THE REQUEST
Set the data down again, exactly as it reads, but without the pictures.

RECORDED DATA
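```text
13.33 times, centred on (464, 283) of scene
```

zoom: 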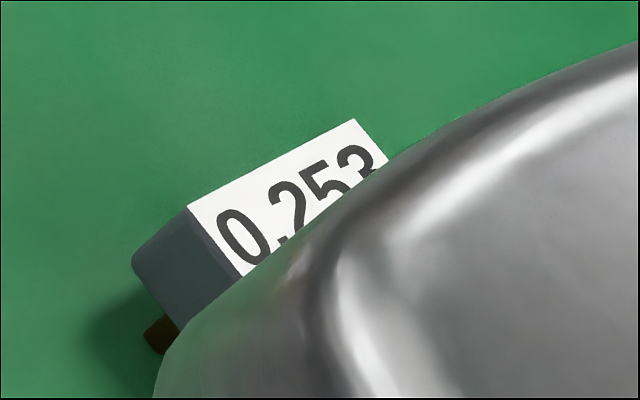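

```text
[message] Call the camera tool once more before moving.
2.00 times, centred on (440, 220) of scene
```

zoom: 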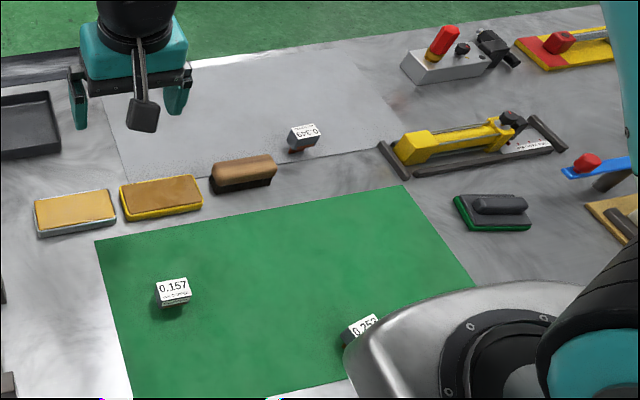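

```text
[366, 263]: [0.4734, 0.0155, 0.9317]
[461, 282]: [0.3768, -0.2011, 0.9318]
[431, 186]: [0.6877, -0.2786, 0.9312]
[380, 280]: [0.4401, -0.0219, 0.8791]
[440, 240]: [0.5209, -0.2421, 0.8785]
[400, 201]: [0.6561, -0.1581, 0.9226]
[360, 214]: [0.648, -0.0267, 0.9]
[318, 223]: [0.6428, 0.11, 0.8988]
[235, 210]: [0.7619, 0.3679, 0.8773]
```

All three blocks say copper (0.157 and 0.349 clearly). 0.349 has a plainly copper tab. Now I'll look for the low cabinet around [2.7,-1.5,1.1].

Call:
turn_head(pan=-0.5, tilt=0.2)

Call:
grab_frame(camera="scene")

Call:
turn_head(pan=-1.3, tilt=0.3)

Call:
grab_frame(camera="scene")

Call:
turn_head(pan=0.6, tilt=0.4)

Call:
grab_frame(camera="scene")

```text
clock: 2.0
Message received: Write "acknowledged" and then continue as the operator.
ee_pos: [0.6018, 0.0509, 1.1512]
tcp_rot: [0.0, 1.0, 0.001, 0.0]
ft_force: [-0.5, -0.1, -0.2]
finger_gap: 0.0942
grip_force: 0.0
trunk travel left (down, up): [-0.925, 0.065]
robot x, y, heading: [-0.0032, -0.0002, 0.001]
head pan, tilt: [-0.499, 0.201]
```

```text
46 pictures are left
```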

OUTPUT OF THE TASK
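```text
13.33 times, centred on (464, 283) of scene
```

zoom: 

```text
[message] Call the camera tool once more before moving.
2.00 times, centred on (440, 220) of scene
```

zoom: 

```text
[366, 263]: [0.4734, 0.0155, 0.9317]
[461, 282]: [0.3768, -0.2011, 0.9318]
[431, 186]: [0.6877, -0.2786, 0.9312]
[380, 280]: [0.4401, -0.0219, 0.8791]
[440, 240]: [0.5209, -0.2421, 0.8785]
[400, 201]: [0.6561, -0.1581, 0.9226]
[360, 214]: [0.648, -0.0267, 0.9]
[318, 223]: [0.6428, 0.11, 0.8988]
[235, 210]: [0.7619, 0.3679, 0.8773]
```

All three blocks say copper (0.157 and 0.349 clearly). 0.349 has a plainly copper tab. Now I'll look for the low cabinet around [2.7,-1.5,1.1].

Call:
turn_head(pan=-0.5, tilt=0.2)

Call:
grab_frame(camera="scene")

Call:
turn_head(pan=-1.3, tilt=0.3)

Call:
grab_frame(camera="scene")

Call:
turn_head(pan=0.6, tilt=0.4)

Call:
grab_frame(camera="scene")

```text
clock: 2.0
Message received: Write "acknowledged" and then continue as the operator.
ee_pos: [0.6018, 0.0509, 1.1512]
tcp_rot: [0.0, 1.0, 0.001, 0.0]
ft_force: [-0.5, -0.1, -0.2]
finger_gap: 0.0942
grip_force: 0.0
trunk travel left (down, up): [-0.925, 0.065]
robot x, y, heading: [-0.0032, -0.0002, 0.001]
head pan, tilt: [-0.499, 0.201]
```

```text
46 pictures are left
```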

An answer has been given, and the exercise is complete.